## Source text

Monsieur Desmonts en sa double qualité a interjeté appel de cette décision le 5 février 2014.

Il sollicite notamment de :

Vu les articles 66, 325 et 326 du code de procédure civile,

Vu l'article 2262 ancien du code civil et l'article 26 II de la loi du 17 juin 2008,

Vu les articles 1131, 1315 et 2224 du code civil,

Vu l'article R.210-5 alinéas 1 et 2 du code de commerce,

Vu les articles L.511-1 à L.511-8 du code de la propriété intellectuelle,

Vu l'article L.512- 4 du code de la propriété intellectuelle,

Vu l'article R.512-3 du code de la propriété intellectuelle,

Vu l'ensemble des pièces versées aux débats,

Vu la jurisprudence citée,

' infirmer en toutes ses dispositions le jugement entrepris par le tribunal de grande instance de Rennes le 26 novembre 2013 ; Statuant à nouveau :

' déclarer Monsieur Roger Desmonts recevable et bien-fondé aussi bien à titre personnel qu'en qualité de liquidateur amiable de la sarl monts loup ;

À titre principal,

' dire et arrêter que Monsieur Y savait dès le départ de la relation contractuelle avec Monsieur Desmonts qu'une société se substituerait à celui-ci à compter son immatriculation pour l'exécution du contrat de licence conclu le 16 mars 2006 et de son avenant conclu 30mai 2006 ;

' dire et arrêter que la SARL Monts Loup, régulièrement immatriculée au rcs de la Roche S/Yon à compter du 8 juin 2006, a rétroactivement repris pour son compte le contrat de licence conclu le 16 mars 2006 ainsi que l'avenant conclu 30 mai 2006

conformément aux dispositions de ses statuts.

' débouter Monsieur Y de l'intégralité de ses demandes, fins et prétentions,

En conséquence,

' déclarer que la SARL Monts Loups a bien qualité à agir en justice dans le cadre de la présente instance ;

' déclarer la SARL Monts Loups recevable et bien fondée en ses demandes.

## What you are asked to do
Retype the section of the source text that opens with "conformément aux dispositions" and closes with "en ses demandes.".

## Information shown
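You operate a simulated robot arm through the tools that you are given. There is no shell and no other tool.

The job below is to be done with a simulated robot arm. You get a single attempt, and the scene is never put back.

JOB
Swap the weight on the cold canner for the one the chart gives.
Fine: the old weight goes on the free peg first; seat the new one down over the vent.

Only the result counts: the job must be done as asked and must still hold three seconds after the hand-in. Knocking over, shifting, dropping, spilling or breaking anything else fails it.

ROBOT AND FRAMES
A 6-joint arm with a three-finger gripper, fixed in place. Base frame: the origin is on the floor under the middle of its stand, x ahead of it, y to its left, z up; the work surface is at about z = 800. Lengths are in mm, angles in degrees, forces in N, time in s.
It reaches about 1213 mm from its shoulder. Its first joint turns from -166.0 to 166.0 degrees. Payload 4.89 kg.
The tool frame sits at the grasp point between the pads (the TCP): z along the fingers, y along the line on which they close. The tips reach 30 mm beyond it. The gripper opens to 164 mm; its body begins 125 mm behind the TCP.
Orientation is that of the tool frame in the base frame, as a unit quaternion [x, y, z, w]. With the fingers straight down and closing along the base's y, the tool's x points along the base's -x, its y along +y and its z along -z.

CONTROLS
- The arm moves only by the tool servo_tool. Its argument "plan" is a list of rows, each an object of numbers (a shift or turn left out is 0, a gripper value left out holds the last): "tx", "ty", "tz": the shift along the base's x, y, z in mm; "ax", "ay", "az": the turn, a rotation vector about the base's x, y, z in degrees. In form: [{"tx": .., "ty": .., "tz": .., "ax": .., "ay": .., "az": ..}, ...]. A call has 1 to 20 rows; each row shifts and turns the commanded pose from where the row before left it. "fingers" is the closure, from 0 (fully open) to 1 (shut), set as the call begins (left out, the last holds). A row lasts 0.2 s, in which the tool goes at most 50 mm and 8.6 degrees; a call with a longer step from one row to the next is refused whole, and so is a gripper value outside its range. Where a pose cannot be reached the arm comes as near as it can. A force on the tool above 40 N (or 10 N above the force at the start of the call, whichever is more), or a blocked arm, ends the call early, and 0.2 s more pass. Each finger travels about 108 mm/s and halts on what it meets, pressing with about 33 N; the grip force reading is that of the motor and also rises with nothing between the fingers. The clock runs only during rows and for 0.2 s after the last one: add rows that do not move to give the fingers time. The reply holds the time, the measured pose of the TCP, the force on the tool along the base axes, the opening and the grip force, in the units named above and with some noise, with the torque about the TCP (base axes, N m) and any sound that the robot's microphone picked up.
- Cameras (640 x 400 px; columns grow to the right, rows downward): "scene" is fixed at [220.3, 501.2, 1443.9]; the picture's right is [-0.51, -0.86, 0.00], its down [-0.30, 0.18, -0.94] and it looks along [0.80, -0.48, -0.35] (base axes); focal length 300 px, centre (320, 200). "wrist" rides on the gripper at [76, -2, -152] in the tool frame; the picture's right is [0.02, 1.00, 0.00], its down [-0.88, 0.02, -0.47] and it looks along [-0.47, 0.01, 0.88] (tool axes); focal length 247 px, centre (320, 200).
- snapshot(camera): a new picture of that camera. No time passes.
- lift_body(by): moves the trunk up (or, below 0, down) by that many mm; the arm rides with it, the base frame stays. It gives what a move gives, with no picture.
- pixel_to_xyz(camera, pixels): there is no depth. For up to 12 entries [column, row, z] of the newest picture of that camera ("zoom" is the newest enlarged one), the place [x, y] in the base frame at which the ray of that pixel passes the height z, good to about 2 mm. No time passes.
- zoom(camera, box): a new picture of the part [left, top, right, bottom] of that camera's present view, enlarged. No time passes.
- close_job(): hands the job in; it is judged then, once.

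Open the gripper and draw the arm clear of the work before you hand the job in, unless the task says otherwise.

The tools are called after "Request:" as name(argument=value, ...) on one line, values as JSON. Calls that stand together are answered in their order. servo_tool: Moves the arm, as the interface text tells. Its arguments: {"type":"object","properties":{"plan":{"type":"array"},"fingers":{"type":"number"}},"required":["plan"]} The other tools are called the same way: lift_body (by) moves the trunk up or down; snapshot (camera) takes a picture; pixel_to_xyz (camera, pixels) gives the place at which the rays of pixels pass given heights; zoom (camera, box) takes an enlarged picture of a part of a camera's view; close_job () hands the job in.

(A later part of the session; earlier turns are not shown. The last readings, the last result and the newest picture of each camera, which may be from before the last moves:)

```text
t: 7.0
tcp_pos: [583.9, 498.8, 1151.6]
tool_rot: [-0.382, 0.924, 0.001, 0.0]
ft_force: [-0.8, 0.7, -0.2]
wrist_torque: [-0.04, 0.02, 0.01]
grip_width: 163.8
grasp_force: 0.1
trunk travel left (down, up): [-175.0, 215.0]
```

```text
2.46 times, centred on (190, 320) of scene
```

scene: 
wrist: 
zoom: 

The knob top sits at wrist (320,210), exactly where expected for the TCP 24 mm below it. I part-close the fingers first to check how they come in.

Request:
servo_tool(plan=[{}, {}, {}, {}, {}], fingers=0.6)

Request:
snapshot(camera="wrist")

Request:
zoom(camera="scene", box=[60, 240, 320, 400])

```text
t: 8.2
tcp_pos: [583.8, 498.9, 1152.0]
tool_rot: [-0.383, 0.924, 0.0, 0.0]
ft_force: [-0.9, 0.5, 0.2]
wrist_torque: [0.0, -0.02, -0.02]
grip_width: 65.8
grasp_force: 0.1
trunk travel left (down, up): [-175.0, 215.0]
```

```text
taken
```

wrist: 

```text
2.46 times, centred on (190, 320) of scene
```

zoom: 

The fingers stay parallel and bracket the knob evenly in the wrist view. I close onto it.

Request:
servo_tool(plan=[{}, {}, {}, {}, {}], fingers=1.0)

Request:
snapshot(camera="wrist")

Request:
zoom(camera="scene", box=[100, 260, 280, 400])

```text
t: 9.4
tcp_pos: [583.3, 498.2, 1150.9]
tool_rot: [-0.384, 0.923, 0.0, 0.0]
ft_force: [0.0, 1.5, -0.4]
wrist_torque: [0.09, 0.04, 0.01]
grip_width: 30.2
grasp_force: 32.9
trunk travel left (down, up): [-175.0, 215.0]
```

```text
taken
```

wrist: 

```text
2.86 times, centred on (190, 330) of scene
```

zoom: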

## Correct output
conformément aux dispositions de ses statuts.

' débouter Monsieur Y de l'intégralité de ses demandes, fins et prétentions,

En conséquence,

' déclarer que la SARL Monts Loups a bien qualité à agir en justice dans le cadre de la présente instance ;

' déclarer la SARL Monts Loups recevable et bien fondée en ses demandes.